常居所とは、法律上定められる「住所」とは少し異なる意味だとされますが、基準は不明確です。
一応、日本国内の場合は住民票(日本人)や1年以上の在留資格(外国人)に、国外の場合は
原則5年以上の滞在(日本人)や、本国での住民登録(外国人)に認められているようです。

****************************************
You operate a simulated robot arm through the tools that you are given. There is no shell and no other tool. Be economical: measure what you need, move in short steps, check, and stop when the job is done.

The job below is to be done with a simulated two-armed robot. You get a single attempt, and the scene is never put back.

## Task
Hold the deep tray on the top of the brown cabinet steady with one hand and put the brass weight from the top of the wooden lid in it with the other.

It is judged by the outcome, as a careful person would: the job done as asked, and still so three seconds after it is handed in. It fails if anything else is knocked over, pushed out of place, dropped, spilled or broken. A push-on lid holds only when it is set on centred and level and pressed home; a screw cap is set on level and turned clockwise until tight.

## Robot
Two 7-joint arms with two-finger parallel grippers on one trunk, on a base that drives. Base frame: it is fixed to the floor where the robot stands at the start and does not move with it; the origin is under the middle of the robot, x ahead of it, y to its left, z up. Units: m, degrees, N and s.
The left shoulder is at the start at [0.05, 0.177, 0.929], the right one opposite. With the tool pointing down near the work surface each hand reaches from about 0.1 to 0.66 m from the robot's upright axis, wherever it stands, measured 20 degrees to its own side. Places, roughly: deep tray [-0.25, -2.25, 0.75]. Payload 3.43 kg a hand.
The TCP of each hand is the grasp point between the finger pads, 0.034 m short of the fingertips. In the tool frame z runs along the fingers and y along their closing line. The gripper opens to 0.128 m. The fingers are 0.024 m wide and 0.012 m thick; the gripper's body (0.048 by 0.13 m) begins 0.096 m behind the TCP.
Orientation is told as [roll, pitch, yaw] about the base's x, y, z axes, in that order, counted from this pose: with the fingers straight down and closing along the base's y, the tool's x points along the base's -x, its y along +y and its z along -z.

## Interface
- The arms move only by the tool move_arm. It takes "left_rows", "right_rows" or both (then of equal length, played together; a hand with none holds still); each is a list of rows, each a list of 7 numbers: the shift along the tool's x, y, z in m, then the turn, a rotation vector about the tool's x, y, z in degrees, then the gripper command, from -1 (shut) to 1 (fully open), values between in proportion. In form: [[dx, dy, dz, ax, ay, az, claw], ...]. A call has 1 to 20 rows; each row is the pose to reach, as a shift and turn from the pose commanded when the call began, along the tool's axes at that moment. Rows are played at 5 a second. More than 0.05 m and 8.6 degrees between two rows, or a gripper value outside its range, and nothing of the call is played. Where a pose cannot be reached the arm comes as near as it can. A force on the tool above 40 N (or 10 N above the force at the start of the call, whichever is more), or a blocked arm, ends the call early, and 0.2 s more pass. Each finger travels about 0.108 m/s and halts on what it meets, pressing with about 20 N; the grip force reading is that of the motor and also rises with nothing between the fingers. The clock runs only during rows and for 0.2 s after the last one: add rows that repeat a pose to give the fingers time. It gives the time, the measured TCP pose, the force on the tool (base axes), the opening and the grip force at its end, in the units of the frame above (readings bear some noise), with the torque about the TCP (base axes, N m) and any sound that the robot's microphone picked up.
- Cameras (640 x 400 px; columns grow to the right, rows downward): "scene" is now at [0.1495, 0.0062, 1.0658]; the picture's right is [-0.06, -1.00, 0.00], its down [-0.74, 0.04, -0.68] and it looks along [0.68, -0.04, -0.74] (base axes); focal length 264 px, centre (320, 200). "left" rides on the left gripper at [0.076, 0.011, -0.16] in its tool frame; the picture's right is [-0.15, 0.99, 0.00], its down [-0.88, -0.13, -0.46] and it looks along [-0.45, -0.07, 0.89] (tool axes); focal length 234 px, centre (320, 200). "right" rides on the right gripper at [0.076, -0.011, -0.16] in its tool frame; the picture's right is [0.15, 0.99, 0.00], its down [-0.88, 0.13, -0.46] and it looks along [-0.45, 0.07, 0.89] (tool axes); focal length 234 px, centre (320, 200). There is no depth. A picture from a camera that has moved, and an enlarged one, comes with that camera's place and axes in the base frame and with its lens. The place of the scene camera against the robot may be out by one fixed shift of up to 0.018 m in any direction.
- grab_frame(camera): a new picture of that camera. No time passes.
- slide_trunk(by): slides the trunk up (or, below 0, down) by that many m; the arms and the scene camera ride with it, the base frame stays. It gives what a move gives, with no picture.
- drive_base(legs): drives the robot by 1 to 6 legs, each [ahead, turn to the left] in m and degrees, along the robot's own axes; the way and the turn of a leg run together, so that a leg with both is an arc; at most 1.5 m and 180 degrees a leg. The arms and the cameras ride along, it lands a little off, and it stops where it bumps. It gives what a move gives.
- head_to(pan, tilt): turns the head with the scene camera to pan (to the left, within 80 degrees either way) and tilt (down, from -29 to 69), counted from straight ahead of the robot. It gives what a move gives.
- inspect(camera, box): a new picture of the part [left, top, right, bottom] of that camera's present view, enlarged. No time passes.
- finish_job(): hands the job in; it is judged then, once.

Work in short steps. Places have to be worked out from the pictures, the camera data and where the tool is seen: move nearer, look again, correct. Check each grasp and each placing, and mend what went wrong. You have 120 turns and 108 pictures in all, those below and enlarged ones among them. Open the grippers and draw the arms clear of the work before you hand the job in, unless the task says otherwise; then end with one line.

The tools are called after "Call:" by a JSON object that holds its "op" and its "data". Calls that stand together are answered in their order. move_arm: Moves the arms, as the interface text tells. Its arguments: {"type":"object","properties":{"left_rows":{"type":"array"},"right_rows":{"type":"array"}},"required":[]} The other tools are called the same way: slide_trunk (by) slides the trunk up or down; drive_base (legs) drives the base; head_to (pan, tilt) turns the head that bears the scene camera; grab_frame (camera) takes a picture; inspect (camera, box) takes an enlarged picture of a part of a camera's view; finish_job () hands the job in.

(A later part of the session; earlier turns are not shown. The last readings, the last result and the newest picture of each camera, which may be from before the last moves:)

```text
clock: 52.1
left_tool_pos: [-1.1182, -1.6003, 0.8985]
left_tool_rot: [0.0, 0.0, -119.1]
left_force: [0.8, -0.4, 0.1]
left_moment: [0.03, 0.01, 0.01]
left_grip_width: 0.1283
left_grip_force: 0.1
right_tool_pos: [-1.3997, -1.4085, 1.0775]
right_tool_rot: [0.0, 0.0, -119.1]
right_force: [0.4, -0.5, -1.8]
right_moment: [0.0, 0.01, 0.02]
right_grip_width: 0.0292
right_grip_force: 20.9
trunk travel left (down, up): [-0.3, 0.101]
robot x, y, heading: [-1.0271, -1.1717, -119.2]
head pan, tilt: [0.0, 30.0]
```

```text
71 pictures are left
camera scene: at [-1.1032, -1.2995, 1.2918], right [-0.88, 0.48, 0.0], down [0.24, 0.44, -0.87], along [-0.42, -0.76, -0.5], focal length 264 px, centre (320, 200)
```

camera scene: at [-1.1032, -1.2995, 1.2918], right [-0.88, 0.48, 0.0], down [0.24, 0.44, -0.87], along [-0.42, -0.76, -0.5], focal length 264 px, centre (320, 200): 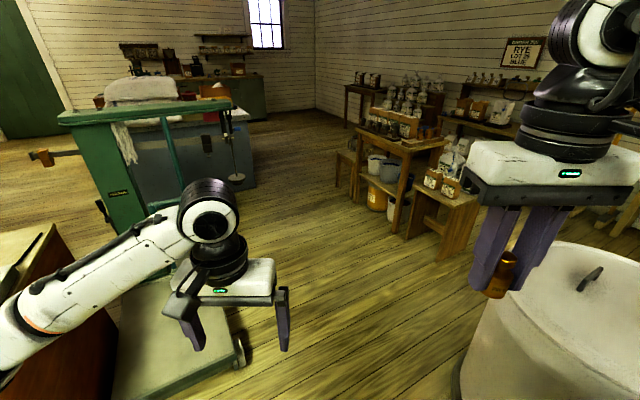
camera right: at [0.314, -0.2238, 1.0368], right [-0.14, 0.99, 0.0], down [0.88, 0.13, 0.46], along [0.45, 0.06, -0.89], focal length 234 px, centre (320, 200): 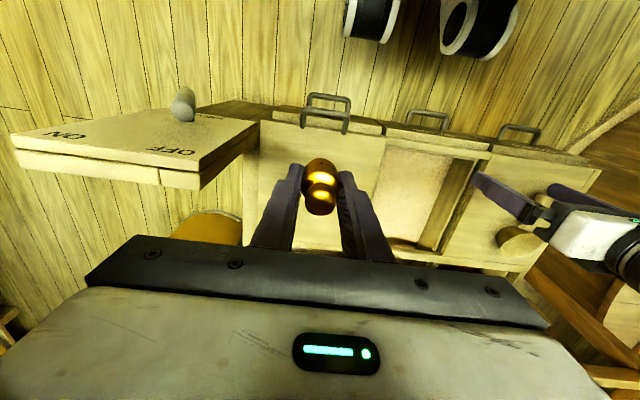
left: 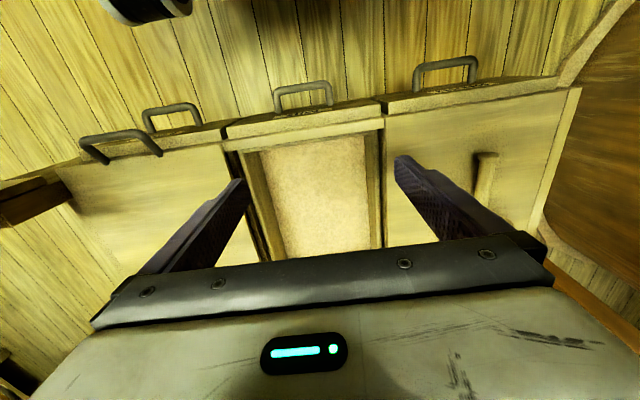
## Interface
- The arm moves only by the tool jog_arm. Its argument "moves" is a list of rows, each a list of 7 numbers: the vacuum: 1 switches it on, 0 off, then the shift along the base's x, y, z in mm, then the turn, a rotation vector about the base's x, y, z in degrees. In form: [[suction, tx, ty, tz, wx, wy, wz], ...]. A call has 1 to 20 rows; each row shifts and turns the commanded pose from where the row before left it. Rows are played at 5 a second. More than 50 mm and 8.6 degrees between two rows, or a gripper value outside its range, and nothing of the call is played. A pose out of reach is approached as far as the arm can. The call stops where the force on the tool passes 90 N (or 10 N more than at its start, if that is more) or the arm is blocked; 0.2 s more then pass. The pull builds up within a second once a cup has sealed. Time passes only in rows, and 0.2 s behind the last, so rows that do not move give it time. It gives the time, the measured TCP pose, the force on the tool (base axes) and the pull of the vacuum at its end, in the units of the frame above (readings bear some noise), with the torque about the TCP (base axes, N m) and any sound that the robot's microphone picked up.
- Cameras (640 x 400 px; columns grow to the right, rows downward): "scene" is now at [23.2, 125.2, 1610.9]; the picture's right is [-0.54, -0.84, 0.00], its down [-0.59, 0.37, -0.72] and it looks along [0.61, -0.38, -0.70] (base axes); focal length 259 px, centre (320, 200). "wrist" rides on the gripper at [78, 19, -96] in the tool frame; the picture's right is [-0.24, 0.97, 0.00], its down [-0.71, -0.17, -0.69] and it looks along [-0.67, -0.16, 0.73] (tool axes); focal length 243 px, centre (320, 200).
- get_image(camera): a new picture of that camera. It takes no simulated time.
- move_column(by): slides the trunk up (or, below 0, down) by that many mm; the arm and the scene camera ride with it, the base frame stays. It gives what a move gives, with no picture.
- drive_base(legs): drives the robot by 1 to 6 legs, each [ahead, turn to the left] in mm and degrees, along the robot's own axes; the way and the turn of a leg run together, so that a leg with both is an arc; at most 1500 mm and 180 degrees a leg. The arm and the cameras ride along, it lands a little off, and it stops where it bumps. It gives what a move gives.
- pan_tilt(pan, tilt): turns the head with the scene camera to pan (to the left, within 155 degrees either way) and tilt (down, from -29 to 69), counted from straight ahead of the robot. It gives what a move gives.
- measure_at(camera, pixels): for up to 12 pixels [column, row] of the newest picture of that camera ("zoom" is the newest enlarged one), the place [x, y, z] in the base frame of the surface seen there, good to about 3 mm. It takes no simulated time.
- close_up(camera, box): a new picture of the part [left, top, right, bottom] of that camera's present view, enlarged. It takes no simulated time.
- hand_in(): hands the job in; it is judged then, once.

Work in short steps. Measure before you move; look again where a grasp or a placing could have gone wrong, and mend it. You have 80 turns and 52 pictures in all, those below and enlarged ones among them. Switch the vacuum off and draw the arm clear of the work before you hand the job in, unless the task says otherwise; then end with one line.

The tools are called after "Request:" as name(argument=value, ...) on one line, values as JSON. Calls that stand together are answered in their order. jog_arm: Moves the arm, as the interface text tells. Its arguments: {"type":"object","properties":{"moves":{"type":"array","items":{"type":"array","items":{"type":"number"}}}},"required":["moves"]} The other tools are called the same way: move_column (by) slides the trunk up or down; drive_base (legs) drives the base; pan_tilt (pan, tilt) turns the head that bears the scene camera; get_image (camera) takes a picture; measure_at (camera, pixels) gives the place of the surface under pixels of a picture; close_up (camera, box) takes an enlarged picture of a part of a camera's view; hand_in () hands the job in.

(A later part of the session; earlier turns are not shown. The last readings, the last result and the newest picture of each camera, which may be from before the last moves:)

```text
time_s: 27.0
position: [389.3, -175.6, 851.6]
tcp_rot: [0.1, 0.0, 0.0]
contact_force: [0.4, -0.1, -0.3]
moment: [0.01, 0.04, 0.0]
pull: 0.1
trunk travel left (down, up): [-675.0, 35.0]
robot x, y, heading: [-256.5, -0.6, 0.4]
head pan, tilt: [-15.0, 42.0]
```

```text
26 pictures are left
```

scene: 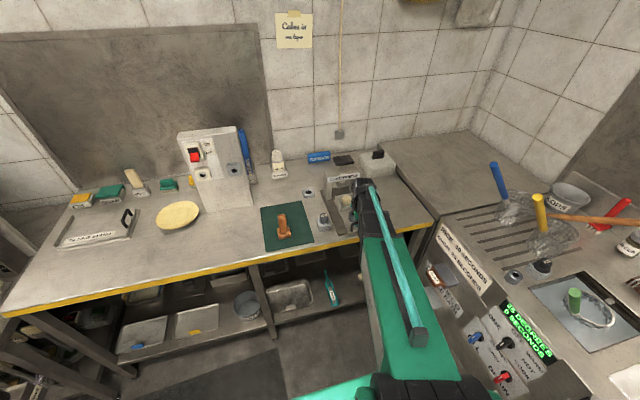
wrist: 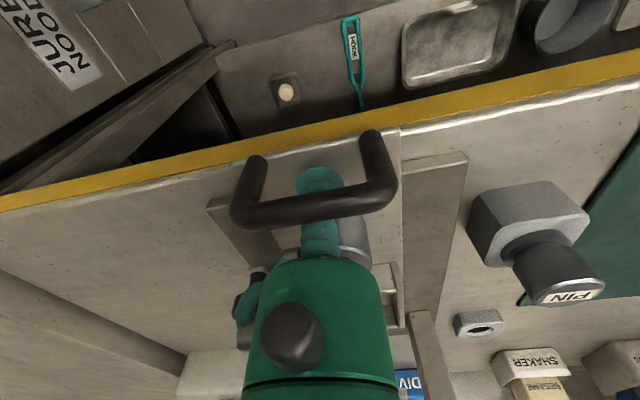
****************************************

さて、夫婦としての権利・義務にはどんなものがあるのでしょう。
・成年擬制…結婚すると未成年者としての取引上の保護がなくなるか。
・夫婦の氏の決定…夫婦どちらかの氏に統一しなければならないか。
・同居義務…夫婦は原則同居しなければならないか。
・貞操義務…夫婦は貞操を守らなければならないか。
・日常家事債務の責任…夫婦は日常家庭生活上の債務に連帯責任を負うか。
こうした問題を解決するためには、まず国際私法によって、どこ国の法律をみればよいを調査します。
婚姻したら財産はどうなるか
結婚後の夫婦に生じる効果については以上のとおりですが、財産関係に特別の規定があります。
条文も長いので、簡単にまとめておきます。
通則法26条1項
「前条の規定は、夫婦財産制について準用する。」
基本的には前条と同じです(ただし考慮すべき事情は財産的な視点から)。
しかし、夫婦の財産について書面で契約をした場合(夫婦財産契約)には、これを優先します。
・夫婦の一方の国籍国法(本国法でないことに注意!)
・夫婦の一方の常居所地法
・不動産の関しての不動産所在地法
上の3つの中から自由に選択できることになっています。
(「契約」ですから自由度が高いのですね。)
ただし、夫婦以外の人(第三者といいます)にも契約の内容を主張するためには、きちんと
契約の内容を登記しておくか、そうでなければ原則通り日本法で判断されることになります。